Oh glorious day! Hydro Flask has brought its shiny insulated goodness to where it was needed most, the consumption of beer. Here at Gearflogger HQ our preferred drink is IPA. Anything less hoppy - say, IBU of under 50 - is just not worth it. Until now we've used a simple stainless steel pint glass with a thin neoprene cozy to drink from. No longer.
The True Pint glasses hold exactly that: a pint when filled to the absolute top. This is perfect for 12 ounces plus head, and although we were initially disappointed we couldn't down a growler in four glasses we came to appreciate the fact that we now get an extra glass out of it.
The True Pint is sized that way for a reason, to maintain the correct proportion of a traditional conical glass pint glass, as dictated by law in some nations; yeah, we're looking at you UK. Many people are under the impression this is the only kind of pint glass, but there are a lot of variations, and if you really want to polish your beer snob credentials you'll want a glass specifically made for the style of beer you're drinking. For IPA that would be a tulip style glass, in fact even a wine glass will work better than a traditional pint in a pinch, but even better is something like the Spiegelau 19 ounce IPA glass, leaving room for a full pint plus head.

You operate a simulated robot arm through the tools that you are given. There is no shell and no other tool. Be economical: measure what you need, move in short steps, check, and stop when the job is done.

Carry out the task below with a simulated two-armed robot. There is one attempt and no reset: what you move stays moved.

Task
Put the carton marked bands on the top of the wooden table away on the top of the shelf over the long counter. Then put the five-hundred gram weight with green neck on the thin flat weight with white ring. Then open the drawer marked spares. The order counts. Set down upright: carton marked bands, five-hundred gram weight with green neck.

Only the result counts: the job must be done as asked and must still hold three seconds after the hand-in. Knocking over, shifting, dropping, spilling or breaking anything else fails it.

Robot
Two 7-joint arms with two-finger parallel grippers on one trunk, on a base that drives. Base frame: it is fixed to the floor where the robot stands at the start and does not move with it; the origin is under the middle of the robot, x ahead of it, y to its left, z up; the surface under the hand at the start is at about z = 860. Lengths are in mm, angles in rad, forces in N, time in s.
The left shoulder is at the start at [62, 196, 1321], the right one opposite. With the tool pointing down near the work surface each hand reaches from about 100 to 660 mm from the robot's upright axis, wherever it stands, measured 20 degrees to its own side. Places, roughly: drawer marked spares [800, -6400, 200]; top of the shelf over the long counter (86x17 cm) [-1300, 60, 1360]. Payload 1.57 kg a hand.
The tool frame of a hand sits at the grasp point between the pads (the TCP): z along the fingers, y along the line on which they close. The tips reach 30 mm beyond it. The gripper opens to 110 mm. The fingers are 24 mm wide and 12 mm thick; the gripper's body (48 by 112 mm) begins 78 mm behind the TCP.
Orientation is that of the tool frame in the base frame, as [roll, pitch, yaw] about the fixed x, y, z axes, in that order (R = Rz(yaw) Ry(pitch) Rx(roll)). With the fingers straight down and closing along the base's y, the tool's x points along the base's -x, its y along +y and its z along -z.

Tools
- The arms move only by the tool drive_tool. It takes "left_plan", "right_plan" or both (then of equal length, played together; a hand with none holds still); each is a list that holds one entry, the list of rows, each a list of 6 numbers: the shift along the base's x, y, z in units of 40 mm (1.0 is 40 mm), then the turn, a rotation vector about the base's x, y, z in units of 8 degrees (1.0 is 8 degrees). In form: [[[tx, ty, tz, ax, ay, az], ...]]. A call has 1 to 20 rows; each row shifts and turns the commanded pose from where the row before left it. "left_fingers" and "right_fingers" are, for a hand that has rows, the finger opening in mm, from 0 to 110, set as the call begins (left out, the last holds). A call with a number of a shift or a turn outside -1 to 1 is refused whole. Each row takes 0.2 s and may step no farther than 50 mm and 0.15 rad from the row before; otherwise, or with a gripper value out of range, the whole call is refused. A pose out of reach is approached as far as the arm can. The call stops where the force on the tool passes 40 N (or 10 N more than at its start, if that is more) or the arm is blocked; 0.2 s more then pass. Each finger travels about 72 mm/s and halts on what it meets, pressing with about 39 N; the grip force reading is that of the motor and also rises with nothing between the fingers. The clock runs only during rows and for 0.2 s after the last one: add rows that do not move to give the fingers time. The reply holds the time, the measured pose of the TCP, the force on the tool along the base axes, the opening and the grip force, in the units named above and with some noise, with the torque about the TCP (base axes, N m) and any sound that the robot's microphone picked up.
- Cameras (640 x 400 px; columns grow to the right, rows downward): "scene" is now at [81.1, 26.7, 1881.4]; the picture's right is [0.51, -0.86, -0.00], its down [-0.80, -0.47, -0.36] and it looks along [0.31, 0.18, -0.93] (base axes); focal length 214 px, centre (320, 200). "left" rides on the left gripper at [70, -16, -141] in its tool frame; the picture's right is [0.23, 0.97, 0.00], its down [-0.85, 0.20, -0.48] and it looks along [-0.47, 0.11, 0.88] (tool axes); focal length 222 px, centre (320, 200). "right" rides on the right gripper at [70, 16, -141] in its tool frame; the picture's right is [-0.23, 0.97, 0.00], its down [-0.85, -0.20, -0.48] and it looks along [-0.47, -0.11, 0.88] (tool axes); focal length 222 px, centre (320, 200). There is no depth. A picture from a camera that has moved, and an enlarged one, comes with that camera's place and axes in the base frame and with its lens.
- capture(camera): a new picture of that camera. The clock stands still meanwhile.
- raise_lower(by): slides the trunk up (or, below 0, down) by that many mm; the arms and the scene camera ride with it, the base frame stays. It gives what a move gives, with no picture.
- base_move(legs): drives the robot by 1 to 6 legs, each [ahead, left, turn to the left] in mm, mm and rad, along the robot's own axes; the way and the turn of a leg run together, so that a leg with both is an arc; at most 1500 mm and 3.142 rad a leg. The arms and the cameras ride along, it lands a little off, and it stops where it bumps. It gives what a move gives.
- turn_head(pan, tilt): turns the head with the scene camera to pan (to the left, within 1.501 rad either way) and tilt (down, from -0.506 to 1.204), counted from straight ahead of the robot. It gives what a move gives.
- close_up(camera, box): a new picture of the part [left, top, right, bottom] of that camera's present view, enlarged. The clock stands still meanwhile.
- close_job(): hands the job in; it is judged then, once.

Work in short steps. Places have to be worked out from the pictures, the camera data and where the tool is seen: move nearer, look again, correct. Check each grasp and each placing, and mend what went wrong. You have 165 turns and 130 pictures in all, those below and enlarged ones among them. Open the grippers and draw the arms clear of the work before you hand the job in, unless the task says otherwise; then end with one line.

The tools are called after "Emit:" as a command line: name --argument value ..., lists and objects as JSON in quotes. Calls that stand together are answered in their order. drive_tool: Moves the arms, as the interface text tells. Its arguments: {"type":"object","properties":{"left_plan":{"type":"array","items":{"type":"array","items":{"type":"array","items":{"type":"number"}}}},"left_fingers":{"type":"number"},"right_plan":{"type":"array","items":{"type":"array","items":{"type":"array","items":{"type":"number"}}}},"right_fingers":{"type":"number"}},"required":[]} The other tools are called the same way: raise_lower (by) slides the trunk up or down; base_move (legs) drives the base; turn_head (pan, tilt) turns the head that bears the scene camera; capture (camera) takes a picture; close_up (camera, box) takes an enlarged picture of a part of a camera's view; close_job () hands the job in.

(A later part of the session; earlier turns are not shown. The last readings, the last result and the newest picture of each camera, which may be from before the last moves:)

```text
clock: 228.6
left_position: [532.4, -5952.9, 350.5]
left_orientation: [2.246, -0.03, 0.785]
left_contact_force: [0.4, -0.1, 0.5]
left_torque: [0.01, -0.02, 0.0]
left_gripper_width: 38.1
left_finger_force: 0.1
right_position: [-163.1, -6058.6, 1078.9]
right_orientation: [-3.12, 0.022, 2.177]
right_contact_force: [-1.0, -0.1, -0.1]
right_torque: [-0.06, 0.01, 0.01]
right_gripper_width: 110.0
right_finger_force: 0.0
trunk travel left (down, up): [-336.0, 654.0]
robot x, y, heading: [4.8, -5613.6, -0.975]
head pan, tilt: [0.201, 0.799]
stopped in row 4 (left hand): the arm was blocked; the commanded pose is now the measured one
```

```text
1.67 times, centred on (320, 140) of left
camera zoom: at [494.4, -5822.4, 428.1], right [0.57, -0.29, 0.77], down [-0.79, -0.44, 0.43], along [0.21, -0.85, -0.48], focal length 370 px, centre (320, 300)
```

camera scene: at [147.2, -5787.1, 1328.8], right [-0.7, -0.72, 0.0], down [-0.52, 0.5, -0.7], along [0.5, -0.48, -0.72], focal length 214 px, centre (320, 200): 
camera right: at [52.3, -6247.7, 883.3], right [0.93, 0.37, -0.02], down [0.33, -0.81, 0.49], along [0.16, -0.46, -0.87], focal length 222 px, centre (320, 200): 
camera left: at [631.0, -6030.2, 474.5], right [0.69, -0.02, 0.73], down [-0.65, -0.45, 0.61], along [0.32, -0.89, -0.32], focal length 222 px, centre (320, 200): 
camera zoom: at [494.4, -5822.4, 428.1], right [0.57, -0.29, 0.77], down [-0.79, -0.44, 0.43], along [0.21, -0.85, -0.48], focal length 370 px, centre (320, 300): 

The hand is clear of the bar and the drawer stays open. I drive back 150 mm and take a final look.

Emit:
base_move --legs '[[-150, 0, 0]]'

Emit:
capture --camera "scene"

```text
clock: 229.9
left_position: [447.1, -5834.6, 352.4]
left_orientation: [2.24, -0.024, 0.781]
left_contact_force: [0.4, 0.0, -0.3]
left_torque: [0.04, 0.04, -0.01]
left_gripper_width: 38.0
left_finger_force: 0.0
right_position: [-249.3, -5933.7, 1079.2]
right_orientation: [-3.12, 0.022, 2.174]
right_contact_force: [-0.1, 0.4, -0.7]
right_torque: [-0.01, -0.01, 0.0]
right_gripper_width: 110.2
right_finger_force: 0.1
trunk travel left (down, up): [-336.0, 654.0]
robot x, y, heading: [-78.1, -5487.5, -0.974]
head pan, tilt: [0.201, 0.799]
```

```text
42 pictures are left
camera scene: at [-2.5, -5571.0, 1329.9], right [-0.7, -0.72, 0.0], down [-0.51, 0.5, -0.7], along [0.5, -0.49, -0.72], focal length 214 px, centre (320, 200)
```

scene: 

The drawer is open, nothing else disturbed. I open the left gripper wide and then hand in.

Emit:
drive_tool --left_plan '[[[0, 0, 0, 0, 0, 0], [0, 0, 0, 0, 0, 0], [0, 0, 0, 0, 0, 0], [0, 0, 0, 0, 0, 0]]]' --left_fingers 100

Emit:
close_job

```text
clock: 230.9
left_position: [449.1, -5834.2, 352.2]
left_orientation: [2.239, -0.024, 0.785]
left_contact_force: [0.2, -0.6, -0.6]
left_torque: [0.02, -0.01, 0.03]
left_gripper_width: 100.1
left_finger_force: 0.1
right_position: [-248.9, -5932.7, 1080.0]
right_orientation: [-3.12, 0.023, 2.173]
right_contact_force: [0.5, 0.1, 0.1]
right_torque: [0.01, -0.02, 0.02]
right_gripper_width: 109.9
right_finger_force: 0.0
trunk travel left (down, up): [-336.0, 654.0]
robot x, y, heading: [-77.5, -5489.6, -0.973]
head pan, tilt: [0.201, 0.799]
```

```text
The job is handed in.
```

But we digress. If you're having your short pint under adverse conditions - some would say the best way to have it - you'll want something more survivable, like the True Pint. It's really a great addition to your camp kitchen in any case, because being insulated you can put hot or cold liquids in it and they'll stay that way for more than long enough to enjoy. The True Pint has a nice polished rim - and who doesn't like their rim polished? - as well as a grippy body, and even a step machined into the inside for easy stacking.
Bottom line, think of beer glasses the same way you think of skis: build a quiver, and make sure the True Pint is in it.